Così diviene obbligatorio interrogarsi su quali possano essere le informazioni rilevanti e dunque individuarne i possibili parametri di riferimento. La recente riforma dell’articolo 2621 codice civile ha cancellato la sensibile alterazione “della rappresentazione della situazione economica, patrimoniale o finanziaria della società” quale limite variabile dei bilanci falsi, limite integrato dai criteri fissi, previsti dall’articolo 2621 e fondati sulla variazione del risultato economico o del patrimonio netto; anzi, è proprio il nuovo articolo 2621 codice civile a parlare anch’esso di fatti materiali rilevanti senza precisarne il concetto, mentre la dottrina e le prime due sentenze della Cassazione in materia[7] non danno peso alla questione, concentrandosi sulla possibilità o meno dell’incriminazione delle false valutazioni e relegando la rilevanza delle informazioni all’idoneità oggettiva delle stesse a ledere la fede pubblica e a determinare le scelte delle persone che entrano in relazione con la società.

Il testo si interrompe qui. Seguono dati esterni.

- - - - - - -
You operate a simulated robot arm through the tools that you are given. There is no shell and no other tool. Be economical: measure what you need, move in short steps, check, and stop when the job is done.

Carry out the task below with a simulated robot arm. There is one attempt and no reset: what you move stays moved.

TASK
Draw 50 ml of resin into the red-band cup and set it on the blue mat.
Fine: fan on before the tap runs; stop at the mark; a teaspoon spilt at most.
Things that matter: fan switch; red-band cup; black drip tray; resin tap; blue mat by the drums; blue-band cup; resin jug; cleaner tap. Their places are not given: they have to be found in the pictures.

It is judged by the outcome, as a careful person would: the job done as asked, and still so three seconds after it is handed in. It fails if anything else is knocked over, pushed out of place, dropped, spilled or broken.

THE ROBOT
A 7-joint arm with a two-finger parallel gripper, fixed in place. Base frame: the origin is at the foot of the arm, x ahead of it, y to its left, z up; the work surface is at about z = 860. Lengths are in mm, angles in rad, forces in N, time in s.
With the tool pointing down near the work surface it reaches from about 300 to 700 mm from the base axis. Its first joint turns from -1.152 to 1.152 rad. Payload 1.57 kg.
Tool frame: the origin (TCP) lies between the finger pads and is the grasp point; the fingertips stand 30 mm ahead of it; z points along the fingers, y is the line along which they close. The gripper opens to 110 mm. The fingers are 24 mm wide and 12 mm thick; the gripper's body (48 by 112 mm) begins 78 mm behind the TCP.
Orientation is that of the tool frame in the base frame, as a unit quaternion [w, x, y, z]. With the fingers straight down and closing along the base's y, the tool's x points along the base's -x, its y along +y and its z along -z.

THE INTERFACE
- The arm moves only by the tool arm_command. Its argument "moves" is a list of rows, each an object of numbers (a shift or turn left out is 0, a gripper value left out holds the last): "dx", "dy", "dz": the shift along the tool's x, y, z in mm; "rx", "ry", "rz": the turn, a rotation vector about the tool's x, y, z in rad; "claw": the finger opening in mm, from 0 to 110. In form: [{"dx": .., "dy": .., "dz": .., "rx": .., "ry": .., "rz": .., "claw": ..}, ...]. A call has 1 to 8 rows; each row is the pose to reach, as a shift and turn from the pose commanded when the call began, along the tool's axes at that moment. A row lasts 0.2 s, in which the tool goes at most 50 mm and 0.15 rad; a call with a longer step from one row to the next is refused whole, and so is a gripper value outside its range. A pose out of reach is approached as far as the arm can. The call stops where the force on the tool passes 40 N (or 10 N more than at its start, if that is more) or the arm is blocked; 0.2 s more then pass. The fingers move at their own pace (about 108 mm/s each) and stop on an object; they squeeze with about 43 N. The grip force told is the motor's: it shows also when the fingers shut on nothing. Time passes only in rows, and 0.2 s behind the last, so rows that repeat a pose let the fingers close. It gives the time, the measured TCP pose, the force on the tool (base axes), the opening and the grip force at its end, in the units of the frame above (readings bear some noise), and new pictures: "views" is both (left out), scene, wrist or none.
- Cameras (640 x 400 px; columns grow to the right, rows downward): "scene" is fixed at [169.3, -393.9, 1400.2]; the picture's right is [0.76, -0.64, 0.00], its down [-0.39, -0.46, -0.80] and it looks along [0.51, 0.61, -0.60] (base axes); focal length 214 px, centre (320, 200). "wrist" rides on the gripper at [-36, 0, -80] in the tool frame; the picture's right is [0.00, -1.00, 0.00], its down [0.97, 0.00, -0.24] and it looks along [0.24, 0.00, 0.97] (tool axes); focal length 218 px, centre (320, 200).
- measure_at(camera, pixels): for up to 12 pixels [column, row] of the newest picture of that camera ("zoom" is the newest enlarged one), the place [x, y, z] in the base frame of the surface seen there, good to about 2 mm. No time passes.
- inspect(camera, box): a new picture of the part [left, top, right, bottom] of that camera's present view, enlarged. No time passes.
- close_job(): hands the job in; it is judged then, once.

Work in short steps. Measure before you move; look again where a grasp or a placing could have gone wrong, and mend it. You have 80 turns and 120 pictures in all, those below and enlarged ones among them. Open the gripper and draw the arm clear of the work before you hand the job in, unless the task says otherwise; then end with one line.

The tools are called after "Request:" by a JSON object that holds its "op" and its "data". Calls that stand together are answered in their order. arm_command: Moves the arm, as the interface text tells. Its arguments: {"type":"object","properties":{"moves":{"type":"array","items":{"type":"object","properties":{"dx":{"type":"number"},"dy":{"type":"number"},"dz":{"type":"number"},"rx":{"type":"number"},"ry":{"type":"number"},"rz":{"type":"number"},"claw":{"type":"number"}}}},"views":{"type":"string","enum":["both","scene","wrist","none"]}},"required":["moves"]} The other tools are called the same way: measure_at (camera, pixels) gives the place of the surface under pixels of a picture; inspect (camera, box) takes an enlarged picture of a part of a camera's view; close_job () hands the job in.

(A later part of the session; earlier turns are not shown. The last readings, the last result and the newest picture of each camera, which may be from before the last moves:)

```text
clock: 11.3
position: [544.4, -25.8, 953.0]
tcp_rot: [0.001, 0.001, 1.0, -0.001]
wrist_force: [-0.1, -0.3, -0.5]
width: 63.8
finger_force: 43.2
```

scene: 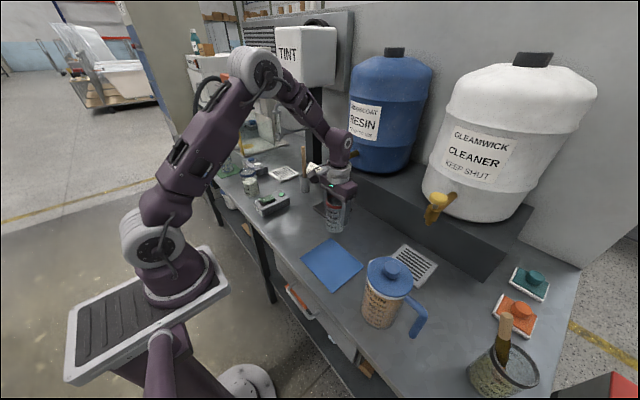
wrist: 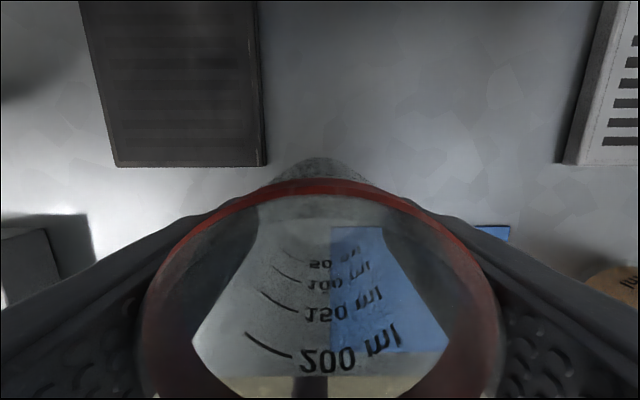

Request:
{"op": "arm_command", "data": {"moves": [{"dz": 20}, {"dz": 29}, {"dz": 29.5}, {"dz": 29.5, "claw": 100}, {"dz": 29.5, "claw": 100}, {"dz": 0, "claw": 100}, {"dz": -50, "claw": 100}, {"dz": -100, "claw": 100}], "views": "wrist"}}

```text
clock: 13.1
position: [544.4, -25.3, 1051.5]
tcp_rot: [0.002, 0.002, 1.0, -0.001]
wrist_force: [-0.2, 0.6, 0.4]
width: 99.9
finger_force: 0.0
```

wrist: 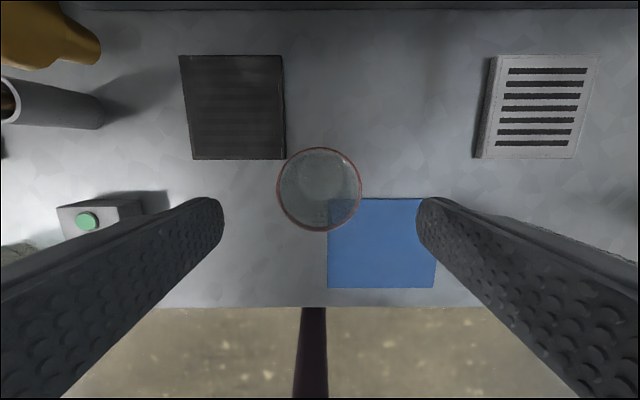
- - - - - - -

Rimane invece, come normativa di riferimento, un parametro quantitativo ed è quello offerto dal secondo comma dell’art.11 Decreto Legislativo 74/00: invero, l’importo di € 50.000 espresso in detto articolo come soglia di penale interesse per l’infedele dichiarazione nella procedura di transazione fiscale può rappresentare un valido riferimento quale limite per i falsi omissivi. E’ vero che il parametro ha natura tributaria (elementi attivi non dichiarati o elementi passivi fittizi), ma è altrettanto vero che la dichiarazione falsa è resa in una procedura di gestione della crisi d’impresa come la transazione fiscale, con richiamo implicito all’attestazione tramite il VI comma dell’art.182-ter Legge Fallimentare (“…unitamente con la documentazione di cui all’art. 161 Legge Fallimentare…..”). Anzi, nella stragrande maggioranza dei casi, la dichiarazione falsa è contenuta nell’attestazione del professionista. Vi è di più: appare irrazionale ammettere una punibilità illimitata“nelle relazioni o attestazioni di cui agli articoli 67, terzo comma, lettera d), 161, terzo comma, 182-bis, 182 quinquies e 186 bis” e invece condizionarla (alla soglia di € 50.000) per le stesse falsificazioni attive ed omissive qualora siano allegate alla domanda di transazione fiscale. Da qui, la necessità di un’armonizzazione delle discipline e l’attribuzione alla soglia quantitativa ex art. 11, comma II, Decreto Legislativo 74/00 di indicatore della rilevanza del falso ex art. 236-bis Legge Fallimentare anche nella forma commissiva.

Anche se può apparire eccessivamente basso, questo parametro quantitativo è coerente con la riforma del falso in bilancio: oggi sono infatti punibili anche i falsi delle società non sottoponibili a fallimento ai sensi dell’art. 2621-bis codice civile e una soglia quantitativa minima modesta sembra perciò accettabile, mentre possono trovare spazio anche nel falso in attestazione le ipotesi (di creazione giurisprudenziale) del falso grossolano (quale, ad esempio, la certificazione come di sicuro incasso di crediti verso società che lo stesso attestatore dichiara essere in fallimento) e del falso innocuo (come, ad esempio, l’indicazione di un importo di cassa negativo anziché a valore zero, come tale privo di ricadute sull’attivo della società, oppure di sottovalutazione di un credito riequilibrata nel “conto finale” dalla sopravvalutazione di altro credito)[8].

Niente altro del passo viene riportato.